Do this: All of the data below must be repeated exactly. The answer is a JSON array that holds each line as a string and skips blank lines.
···
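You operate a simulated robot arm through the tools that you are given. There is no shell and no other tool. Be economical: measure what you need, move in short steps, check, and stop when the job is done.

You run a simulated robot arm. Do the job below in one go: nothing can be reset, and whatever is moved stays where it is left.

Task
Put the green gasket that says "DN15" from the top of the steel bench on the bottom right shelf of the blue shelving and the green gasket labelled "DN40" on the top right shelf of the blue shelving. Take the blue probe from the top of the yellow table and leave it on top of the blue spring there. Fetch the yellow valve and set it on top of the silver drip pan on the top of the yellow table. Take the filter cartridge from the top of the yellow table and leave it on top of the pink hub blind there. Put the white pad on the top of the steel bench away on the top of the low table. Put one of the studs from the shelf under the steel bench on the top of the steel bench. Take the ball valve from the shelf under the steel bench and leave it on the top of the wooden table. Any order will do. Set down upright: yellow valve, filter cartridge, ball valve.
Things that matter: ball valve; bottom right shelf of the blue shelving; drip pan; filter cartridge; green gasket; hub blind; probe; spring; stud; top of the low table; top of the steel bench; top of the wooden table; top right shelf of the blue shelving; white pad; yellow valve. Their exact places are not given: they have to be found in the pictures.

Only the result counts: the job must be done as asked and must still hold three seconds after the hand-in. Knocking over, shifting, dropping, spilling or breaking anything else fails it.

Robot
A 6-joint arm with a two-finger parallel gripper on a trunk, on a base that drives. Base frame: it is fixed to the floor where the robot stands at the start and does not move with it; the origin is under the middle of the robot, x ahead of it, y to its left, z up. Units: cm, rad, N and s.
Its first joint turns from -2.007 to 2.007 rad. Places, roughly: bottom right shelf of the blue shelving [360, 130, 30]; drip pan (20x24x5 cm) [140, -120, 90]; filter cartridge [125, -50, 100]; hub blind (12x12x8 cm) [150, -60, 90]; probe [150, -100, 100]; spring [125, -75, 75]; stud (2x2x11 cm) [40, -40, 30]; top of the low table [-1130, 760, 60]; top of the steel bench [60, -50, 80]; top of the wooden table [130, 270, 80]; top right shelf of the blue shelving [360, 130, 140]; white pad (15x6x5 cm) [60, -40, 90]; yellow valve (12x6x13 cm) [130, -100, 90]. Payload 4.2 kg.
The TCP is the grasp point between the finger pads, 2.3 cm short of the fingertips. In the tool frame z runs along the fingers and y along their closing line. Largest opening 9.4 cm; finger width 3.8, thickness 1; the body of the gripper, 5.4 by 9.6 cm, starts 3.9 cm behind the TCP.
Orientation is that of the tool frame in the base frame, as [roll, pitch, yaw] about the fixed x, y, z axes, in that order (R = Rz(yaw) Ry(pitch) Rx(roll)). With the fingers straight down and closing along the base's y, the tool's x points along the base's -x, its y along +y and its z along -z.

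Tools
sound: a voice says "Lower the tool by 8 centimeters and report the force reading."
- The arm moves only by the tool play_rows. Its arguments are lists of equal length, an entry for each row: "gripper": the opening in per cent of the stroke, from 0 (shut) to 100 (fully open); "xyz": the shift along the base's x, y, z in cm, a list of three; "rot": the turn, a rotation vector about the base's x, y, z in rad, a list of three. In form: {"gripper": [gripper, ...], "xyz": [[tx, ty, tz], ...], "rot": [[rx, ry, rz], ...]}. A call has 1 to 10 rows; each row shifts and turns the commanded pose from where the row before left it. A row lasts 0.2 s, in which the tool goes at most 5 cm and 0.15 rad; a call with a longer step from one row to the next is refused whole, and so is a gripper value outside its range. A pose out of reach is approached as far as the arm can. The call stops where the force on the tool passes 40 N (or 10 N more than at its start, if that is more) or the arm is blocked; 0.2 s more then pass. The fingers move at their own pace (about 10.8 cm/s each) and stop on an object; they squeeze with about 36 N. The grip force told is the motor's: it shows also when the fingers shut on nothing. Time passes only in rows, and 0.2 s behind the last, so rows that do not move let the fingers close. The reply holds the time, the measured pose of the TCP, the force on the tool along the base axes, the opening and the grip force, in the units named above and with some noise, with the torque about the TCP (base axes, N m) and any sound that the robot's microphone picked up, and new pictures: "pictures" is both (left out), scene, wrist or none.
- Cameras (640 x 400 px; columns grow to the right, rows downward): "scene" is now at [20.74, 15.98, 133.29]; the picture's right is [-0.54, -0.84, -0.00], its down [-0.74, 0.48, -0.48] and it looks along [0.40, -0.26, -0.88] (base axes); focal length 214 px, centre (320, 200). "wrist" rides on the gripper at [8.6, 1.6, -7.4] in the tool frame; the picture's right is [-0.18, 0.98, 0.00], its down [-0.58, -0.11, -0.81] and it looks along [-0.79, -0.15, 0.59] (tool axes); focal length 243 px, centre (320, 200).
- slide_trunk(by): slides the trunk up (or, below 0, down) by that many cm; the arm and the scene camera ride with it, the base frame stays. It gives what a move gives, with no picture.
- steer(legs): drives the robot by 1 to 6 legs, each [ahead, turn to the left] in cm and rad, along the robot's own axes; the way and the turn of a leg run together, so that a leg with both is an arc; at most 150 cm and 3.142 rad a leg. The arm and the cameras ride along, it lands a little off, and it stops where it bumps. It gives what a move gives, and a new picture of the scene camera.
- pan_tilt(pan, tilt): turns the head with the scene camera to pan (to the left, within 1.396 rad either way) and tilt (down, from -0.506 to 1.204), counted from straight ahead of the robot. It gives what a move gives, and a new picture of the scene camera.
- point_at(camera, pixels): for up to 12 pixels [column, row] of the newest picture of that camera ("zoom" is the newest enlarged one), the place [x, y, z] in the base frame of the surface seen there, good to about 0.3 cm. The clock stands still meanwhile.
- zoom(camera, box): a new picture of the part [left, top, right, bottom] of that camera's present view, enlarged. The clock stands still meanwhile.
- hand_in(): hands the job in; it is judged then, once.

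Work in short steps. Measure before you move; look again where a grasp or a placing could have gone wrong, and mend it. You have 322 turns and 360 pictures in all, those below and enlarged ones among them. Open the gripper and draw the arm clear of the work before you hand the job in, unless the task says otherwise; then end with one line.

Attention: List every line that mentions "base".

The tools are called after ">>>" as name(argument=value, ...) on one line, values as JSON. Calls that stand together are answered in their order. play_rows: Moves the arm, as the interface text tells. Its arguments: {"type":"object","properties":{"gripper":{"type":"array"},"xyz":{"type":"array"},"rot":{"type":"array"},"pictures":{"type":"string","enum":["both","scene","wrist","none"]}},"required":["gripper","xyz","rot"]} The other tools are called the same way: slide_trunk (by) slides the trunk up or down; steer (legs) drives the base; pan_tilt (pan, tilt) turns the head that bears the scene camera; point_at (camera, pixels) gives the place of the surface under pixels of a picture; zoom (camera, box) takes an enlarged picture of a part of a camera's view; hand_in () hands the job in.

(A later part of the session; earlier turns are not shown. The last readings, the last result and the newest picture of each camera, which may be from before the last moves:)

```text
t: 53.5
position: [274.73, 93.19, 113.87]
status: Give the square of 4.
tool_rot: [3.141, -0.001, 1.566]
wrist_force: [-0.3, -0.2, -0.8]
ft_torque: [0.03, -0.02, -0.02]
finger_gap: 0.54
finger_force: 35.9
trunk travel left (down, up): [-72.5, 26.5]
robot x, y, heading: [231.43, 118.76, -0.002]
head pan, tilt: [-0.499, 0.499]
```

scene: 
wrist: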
···
Reply:
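[
  "You operate a simulated robot arm through the tools that you are given. There is no shell and no other tool. Be economical: measure what you need, move in short steps, check, and stop when the job is done.",
  "You run a simulated robot arm. Do the job below in one go: nothing can be reset, and whatever is moved stays where it is left.",
  "Task",
  "Put the green gasket that says \"DN15\" from the top of the steel bench on the bottom right shelf of the blue shelving and the green gasket labelled \"DN40\" on the top right shelf of the blue shelving. Take the blue probe from the top of the yellow table and leave it on top of the blue spring there. Fetch the yellow valve and set it on top of the silver drip pan on the top of the yellow table. Take the filter cartridge from the top of the yellow table and leave it on top of the pink hub blind there. Put the white pad on the top of the steel bench away on the top of the low table. Put one of the studs from the shelf under the steel bench on the top of the steel bench. Take the ball valve from the shelf under the steel bench and leave it on the top of the wooden table. Any order will do. Set down upright: yellow valve, filter cartridge, ball valve.",
  "Things that matter: ball valve; bottom right shelf of the blue shelving; drip pan; filter cartridge; green gasket; hub blind; probe; spring; stud; top of the low table; top of the steel bench; top of the wooden table; top right shelf of the blue shelving; white pad; yellow valve. Their exact places are not given: they have to be found in the pictures.",
  "Only the result counts: the job must be done as asked and must still hold three seconds after the hand-in. Knocking over, shifting, dropping, spilling or breaking anything else fails it.",
  "Robot",
  "A 6-joint arm with a two-finger parallel gripper on a trunk, on a base that drives. Base frame: it is fixed to the floor where the robot stands at the start and does not move with it; the origin is under the middle of the robot, x ahead of it, y to its left, z up. Units: cm, rad, N and s.",
  "Its first joint turns from -2.007 to 2.007 rad. Places, roughly: bottom right shelf of the blue shelving [360, 130, 30]; drip pan (20x24x5 cm) [140, -120, 90]; filter cartridge [125, -50, 100]; hub blind (12x12x8 cm) [150, -60, 90]; probe [150, -100, 100]; spring [125, -75, 75]; stud (2x2x11 cm) [40, -40, 30]; top of the low table [-1130, 760, 60]; top of the steel bench [60, -50, 80]; top of the wooden table [130, 270, 80]; top right shelf of the blue shelving [360, 130, 140]; white pad (15x6x5 cm) [60, -40, 90]; yellow valve (12x6x13 cm) [130, -100, 90]. Payload 4.2 kg.",
  "The TCP is the grasp point between the finger pads, 2.3 cm short of the fingertips. In the tool frame z runs along the fingers and y along their closing line. Largest opening 9.4 cm; finger width 3.8, thickness 1; the body of the gripper, 5.4 by 9.6 cm, starts 3.9 cm behind the TCP.",
  "Orientation is that of the tool frame in the base frame, as [roll, pitch, yaw] about the fixed x, y, z axes, in that order (R = Rz(yaw) Ry(pitch) Rx(roll)). With the fingers straight down and closing along the base's y, the tool's x points along the base's -x, its y along +y and its z along -z.",
  "Tools",
  "sound: a voice says \"Lower the tool by 8 centimeters and report the force reading.\"",
  "- The arm moves only by the tool play_rows. Its arguments are lists of equal length, an entry for each row: \"gripper\": the opening in per cent of the stroke, from 0 (shut) to 100 (fully open); \"xyz\": the shift along the base's x, y, z in cm, a list of three; \"rot\": the turn, a rotation vector about the base's x, y, z in rad, a list of three. In form: {\"gripper\": [gripper, ...], \"xyz\": [[tx, ty, tz], ...], \"rot\": [[rx, ry, rz], ...]}. A call has 1 to 10 rows; each row shifts and turns the commanded pose from where the row before left it. A row lasts 0.2 s, in which the tool goes at most 5 cm and 0.15 rad; a call with a longer step from one row to the next is refused whole, and so is a gripper value outside its range. A pose out of reach is approached as far as the arm can. The call stops where the force on the tool passes 40 N (or 10 N more than at its start, if that is more) or the arm is blocked; 0.2 s more then pass. The fingers move at their own pace (about 10.8 cm/s each) and stop on an object; they squeeze with about 36 N. The grip force told is the motor's: it shows also when the fingers shut on nothing. Time passes only in rows, and 0.2 s behind the last, so rows that do not move let the fingers close. The reply holds the time, the measured pose of the TCP, the force on the tool along the base axes, the opening and the grip force, in the units named above and with some noise, with the torque about the TCP (base axes, N m) and any sound that the robot's microphone picked up, and new pictures: \"pictures\" is both (left out), scene, wrist or none.",
  "- Cameras (640 x 400 px; columns grow to the right, rows downward): \"scene\" is now at [20.74, 15.98, 133.29]; the picture's right is [-0.54, -0.84, -0.00], its down [-0.74, 0.48, -0.48] and it looks along [0.40, -0.26, -0.88] (base axes); focal length 214 px, centre (320, 200). \"wrist\" rides on the gripper at [8.6, 1.6, -7.4] in the tool frame; the picture's right is [-0.18, 0.98, 0.00], its down [-0.58, -0.11, -0.81] and it looks along [-0.79, -0.15, 0.59] (tool axes); focal length 243 px, centre (320, 200).",
  "- slide_trunk(by): slides the trunk up (or, below 0, down) by that many cm; the arm and the scene camera ride with it, the base frame stays. It gives what a move gives, with no picture.",
  "- steer(legs): drives the robot by 1 to 6 legs, each [ahead, turn to the left] in cm and rad, along the robot's own axes; the way and the turn of a leg run together, so that a leg with both is an arc; at most 150 cm and 3.142 rad a leg. The arm and the cameras ride along, it lands a little off, and it stops where it bumps. It gives what a move gives, and a new picture of the scene camera.",
  "- pan_tilt(pan, tilt): turns the head with the scene camera to pan (to the left, within 1.396 rad either way) and tilt (down, from -0.506 to 1.204), counted from straight ahead of the robot. It gives what a move gives, and a new picture of the scene camera.",
  "- point_at(camera, pixels): for up to 12 pixels [column, row] of the newest picture of that camera (\"zoom\" is the newest enlarged one), the place [x, y, z] in the base frame of the surface seen there, good to about 0.3 cm. The clock stands still meanwhile.",
  "- zoom(camera, box): a new picture of the part [left, top, right, bottom] of that camera's present view, enlarged. The clock stands still meanwhile.",
  "- hand_in(): hands the job in; it is judged then, once.",
  "Work in short steps. Measure before you move; look again where a grasp or a placing could have gone wrong, and mend it. You have 322 turns and 360 pictures in all, those below and enlarged ones among them. Open the gripper and draw the arm clear of the work before you hand the job in, unless the task says otherwise; then end with one line.",
  "Attention: List every line that mentions \"base\".",
  "The tools are called after \">>>\" as name(argument=value, ...) on one line, values as JSON. Calls that stand together are answered in their order. play_rows: Moves the arm, as the interface text tells. Its arguments: {\"type\":\"object\",\"properties\":{\"gripper\":{\"type\":\"array\"},\"xyz\":{\"type\":\"array\"},\"rot\":{\"type\":\"array\"},\"pictures\":{\"type\":\"string\",\"enum\":[\"both\",\"scene\",\"wrist\",\"none\"]}},\"required\":[\"gripper\",\"xyz\",\"rot\"]} The other tools are called the same way: slide_trunk (by) slides the trunk up or down; steer (legs) drives the base; pan_tilt (pan, tilt) turns the head that bears the scene camera; point_at (camera, pixels) gives the place of the surface under pixels of a picture; zoom (camera, box) takes an enlarged picture of a part of a camera's view; hand_in () hands the job in.",
  "(A later part of the session; earlier turns are not shown. The last readings, the last result and the newest picture of each camera, which may be from before the last moves:)",
  "```text",
  "t: 53.5",
  "position: [274.73, 93.19, 113.87]",
  "status: Give the square of 4.",
  "tool_rot: [3.141, -0.001, 1.566]",
  "wrist_force: [-0.3, -0.2, -0.8]",
  "ft_torque: [0.03, -0.02, -0.02]",
  "finger_gap: 0.54",
  "finger_force: 35.9",
  "trunk travel left (down, up): [-72.5, 26.5]",
  "robot x, y, heading: [231.43, 118.76, -0.002]",
  "head pan, tilt: [-0.499, 0.499]",
  "```",
  "scene: ",
  "wrist:"
]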